Markey previously introduced the SANE Act as a House representative in 2012 and 2013. Though the bills collected a number of co-sponsors, they ultimately got nowhere in the Republican-dominated chamber. It is unclear if Markey's legislation will receive more serious attention in the Democrat-led Senate.

The new SANE Act legislation, like previous incarnations, would reduce from 12 to eight the number of SSBN(X) ballistic-missile submarines that are to replace the retiring Ohio-class fleet. The bill also would limit to eight the number of Ohio-class submarines that can currently be fielded.

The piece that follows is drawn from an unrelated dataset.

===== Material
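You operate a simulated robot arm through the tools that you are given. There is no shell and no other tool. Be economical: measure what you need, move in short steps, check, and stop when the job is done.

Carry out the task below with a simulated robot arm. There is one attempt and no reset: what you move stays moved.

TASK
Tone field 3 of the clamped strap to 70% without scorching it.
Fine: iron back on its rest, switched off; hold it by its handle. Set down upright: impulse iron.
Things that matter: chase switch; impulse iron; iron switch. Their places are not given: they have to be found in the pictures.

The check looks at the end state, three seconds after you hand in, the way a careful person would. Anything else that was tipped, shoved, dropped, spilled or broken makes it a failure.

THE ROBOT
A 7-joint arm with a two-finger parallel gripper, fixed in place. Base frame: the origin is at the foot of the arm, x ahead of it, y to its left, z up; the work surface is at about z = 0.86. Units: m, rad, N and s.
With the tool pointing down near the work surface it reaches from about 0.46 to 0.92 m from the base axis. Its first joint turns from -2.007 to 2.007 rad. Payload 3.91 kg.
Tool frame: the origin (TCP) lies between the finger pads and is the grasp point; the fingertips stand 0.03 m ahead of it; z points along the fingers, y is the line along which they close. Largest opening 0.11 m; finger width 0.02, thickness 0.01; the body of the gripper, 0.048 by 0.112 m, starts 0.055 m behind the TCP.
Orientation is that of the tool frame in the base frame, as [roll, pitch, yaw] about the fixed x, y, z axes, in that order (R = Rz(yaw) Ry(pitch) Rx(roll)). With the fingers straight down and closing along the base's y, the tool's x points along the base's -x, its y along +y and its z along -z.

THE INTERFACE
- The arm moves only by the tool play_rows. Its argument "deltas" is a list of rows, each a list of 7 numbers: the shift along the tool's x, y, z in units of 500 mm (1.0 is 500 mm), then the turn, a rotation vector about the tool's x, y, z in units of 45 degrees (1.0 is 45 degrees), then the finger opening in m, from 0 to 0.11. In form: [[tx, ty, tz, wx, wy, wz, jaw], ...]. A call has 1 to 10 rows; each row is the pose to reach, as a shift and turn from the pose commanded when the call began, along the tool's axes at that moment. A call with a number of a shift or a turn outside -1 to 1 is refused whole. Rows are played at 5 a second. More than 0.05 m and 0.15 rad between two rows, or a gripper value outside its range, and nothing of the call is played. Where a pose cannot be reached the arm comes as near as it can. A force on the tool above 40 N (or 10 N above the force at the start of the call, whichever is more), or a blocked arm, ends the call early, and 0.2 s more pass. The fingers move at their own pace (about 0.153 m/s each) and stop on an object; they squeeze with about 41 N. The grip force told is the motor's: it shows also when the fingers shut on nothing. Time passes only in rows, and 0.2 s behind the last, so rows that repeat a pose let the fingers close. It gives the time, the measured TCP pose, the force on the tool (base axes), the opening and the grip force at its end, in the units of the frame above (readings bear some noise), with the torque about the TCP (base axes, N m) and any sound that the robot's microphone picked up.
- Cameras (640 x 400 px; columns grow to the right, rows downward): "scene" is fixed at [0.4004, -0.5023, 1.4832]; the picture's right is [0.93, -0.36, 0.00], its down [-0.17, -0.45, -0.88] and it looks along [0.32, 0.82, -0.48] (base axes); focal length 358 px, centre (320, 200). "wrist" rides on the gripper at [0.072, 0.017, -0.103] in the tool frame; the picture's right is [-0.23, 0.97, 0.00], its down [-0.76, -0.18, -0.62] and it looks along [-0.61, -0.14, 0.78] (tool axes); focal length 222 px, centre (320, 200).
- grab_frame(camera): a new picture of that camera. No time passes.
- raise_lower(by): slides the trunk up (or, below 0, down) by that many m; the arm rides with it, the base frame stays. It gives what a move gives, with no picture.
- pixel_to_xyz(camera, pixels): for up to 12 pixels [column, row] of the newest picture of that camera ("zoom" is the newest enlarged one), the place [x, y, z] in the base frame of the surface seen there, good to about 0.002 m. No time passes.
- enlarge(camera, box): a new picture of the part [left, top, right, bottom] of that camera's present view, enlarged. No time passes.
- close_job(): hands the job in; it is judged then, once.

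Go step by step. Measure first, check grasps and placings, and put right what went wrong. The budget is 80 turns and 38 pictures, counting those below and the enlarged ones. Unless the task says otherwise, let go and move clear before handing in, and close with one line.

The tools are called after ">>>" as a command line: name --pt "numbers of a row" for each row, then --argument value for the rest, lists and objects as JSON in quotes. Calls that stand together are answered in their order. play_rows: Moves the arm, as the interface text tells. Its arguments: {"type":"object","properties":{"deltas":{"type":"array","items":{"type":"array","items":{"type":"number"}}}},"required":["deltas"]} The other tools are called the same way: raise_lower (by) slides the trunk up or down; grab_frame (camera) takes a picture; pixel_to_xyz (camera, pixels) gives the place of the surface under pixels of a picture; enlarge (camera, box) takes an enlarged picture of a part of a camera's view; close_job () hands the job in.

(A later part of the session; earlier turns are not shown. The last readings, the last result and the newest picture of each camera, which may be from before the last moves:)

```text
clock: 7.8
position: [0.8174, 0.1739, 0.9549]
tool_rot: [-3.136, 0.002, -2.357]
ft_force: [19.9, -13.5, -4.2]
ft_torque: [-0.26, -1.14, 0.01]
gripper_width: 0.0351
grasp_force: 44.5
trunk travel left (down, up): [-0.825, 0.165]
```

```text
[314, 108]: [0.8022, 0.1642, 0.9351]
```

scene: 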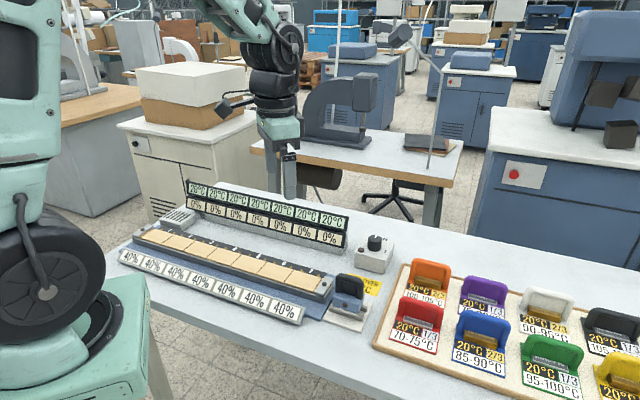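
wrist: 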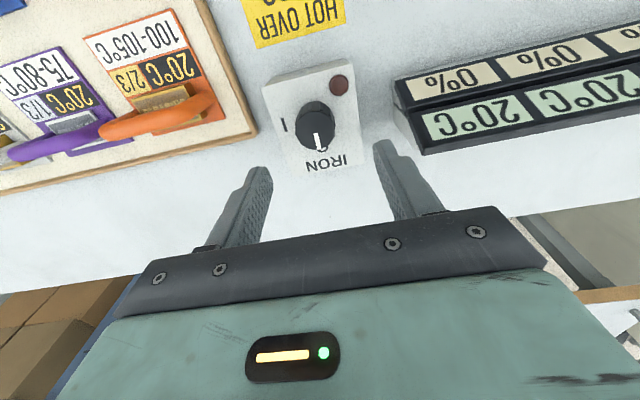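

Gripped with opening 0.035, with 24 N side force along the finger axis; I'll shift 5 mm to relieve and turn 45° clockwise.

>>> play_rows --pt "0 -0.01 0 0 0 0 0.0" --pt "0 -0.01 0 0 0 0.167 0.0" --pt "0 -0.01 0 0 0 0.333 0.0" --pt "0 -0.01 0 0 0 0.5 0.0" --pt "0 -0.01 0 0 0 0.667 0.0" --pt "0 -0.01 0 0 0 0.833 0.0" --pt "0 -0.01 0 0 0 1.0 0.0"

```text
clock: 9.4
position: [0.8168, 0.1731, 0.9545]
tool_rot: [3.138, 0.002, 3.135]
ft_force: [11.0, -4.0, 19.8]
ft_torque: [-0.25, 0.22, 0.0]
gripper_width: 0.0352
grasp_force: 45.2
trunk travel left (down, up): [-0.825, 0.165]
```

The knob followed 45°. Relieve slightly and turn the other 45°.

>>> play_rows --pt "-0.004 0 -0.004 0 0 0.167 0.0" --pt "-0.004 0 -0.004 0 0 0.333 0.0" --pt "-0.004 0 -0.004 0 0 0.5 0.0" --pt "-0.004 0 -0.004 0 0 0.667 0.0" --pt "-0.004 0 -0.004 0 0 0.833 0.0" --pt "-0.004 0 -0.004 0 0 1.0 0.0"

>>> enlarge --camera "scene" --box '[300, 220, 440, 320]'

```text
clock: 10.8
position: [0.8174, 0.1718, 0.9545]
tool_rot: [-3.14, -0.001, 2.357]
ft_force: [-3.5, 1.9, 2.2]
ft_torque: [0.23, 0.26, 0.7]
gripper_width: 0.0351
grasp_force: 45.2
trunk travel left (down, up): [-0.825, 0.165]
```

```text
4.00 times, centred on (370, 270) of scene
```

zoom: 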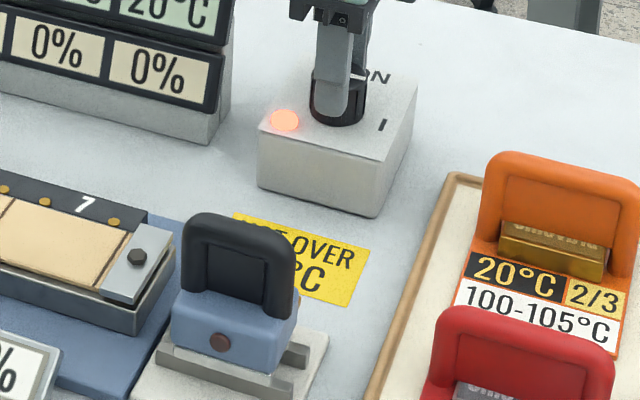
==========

These steps are forecast to produce $16 billion in savings, according to a release from Markey's office.


The legislation would do away with any potential nuclear mission for the F-35 and postpone through 2023 development of a new long-range strike bomber resulting in an anticipated $32 billion.

Programs to modernize various nuclear warheads would be done away with under the bill, and work would be delayed on a new class of intercontinental ballistic missiles, resulting in an estimated $15 billion in taxpayer dollars.

The legislation would ax all missile-defense activities, and cancel plans to build new facilities for fissile-material processing in order to cut an additional $37 billion.

"As we’ve seen in recent stories, the human beings who control [nuclear weapons] can be unreliable," Blumenauer said in a statement included in the Markey release. He apparently was referring to recent scandals surrounding the Air Force's nuclear-missile mission, which have highlighted a number of problems with professionalism and morale inside the officer corps assigned to control the ICBMs.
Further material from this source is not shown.